Były współpracownik Mateusza Morawieckiego ujawnił w swojej książce, że premier adoptował dwójkę dzieci. "Super Express" z tej informacji zrobił stronę główną piątkowego wydania, czym ściągnął na siebie falę krytyki.

Oburzenie komentujących wywołuje użycie w rozgrywce politycznej małych dzieci ale i fakt, że najprawdopodobniej Madzia i Ignaś nie wiedzieli, że pochodzą z domu dziecka. Według Grzegorza Drobiszewskiego z PO cała publikacja jest... ustawką premiera Morawieckiego.

Nawet polityczni oponenci solidaryzują się dziś z premierem Mateuszem Morawieckim po skandalicznej publikacji "Super Expressu". Jak widać, nie wszyscy.

"Artykuł sponsorowany i ustawiony, mający na celu ocieplenie wizerunku na chwilę przed wyborami.
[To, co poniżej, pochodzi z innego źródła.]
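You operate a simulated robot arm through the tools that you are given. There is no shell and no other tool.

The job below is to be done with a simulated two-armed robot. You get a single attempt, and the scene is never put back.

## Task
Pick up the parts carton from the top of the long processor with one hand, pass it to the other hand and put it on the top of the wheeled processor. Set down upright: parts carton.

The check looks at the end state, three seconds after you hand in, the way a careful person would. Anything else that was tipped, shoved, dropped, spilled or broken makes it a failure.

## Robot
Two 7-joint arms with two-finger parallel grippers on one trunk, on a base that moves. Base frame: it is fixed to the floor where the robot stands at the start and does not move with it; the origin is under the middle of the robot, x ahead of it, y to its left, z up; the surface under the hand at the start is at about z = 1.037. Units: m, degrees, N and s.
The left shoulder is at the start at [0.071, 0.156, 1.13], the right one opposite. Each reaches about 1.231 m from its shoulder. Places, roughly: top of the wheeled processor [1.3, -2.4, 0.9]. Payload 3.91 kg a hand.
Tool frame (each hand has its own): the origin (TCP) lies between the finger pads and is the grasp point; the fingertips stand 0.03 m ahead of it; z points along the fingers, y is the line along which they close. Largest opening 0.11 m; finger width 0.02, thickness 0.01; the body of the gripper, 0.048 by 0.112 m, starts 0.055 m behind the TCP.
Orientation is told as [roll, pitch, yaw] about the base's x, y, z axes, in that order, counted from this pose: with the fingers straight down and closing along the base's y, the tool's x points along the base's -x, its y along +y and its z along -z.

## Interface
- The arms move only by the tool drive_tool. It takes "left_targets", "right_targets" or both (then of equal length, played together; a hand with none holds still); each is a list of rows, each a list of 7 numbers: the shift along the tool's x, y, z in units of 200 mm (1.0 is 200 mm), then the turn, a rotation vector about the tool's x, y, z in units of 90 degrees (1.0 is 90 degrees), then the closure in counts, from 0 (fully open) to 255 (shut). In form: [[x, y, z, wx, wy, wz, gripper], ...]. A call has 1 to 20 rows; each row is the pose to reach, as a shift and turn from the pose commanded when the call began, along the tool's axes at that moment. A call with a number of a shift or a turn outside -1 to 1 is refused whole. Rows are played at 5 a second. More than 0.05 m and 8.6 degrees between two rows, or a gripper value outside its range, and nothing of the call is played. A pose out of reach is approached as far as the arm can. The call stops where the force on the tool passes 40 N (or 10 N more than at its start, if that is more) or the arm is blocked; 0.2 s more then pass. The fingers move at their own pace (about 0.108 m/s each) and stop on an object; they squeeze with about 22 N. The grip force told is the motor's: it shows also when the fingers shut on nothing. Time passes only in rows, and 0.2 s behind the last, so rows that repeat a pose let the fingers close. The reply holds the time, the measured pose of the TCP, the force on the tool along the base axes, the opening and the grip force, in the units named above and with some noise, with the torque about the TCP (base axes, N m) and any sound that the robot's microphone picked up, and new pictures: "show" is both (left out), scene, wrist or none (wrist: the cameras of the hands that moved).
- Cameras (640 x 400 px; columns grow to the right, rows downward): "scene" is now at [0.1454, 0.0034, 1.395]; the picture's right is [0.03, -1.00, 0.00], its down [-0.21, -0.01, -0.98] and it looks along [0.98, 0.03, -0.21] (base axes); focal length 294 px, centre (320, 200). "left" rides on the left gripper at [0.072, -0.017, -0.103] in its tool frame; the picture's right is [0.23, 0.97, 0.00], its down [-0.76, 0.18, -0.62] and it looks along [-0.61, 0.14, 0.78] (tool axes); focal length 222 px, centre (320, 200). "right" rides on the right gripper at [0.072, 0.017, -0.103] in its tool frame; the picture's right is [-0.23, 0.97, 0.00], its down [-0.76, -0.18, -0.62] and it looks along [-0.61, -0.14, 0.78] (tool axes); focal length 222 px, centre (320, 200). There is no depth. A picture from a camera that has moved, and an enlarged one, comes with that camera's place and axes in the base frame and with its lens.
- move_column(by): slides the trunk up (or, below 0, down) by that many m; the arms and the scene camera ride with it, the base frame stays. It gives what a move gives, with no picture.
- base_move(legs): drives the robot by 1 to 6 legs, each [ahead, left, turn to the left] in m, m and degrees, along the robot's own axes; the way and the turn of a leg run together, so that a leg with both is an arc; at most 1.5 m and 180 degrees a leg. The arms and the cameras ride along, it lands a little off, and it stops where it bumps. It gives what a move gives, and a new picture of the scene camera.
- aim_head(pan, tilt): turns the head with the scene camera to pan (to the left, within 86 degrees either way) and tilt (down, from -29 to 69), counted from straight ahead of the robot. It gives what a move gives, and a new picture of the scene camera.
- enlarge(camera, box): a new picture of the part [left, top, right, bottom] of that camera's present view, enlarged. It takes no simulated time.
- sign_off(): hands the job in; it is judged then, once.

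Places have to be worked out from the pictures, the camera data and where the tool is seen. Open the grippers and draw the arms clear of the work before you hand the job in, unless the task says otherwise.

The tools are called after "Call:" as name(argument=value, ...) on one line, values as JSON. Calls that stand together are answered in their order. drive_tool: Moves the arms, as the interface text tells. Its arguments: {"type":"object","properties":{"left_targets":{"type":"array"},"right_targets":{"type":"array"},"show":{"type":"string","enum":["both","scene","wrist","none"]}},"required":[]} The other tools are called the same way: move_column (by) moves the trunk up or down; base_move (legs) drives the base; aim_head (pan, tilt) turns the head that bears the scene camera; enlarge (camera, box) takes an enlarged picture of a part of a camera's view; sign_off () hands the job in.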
Ohydna zagrywka PiS dziećmi.

Nikt nie uwierzy w PiSowskie ustawki w Super Expressie, zasilanym przez reklamy ze Spółek Skarbu Państwa. Ustawka się wam nie udała.

Przestańcie się nabierać na ustawki.

Wykorzystywanie własnych dzieci w celach kampanijnych. Tak, to obrzydliwe" - pisze Drobiszewski na Twitterze.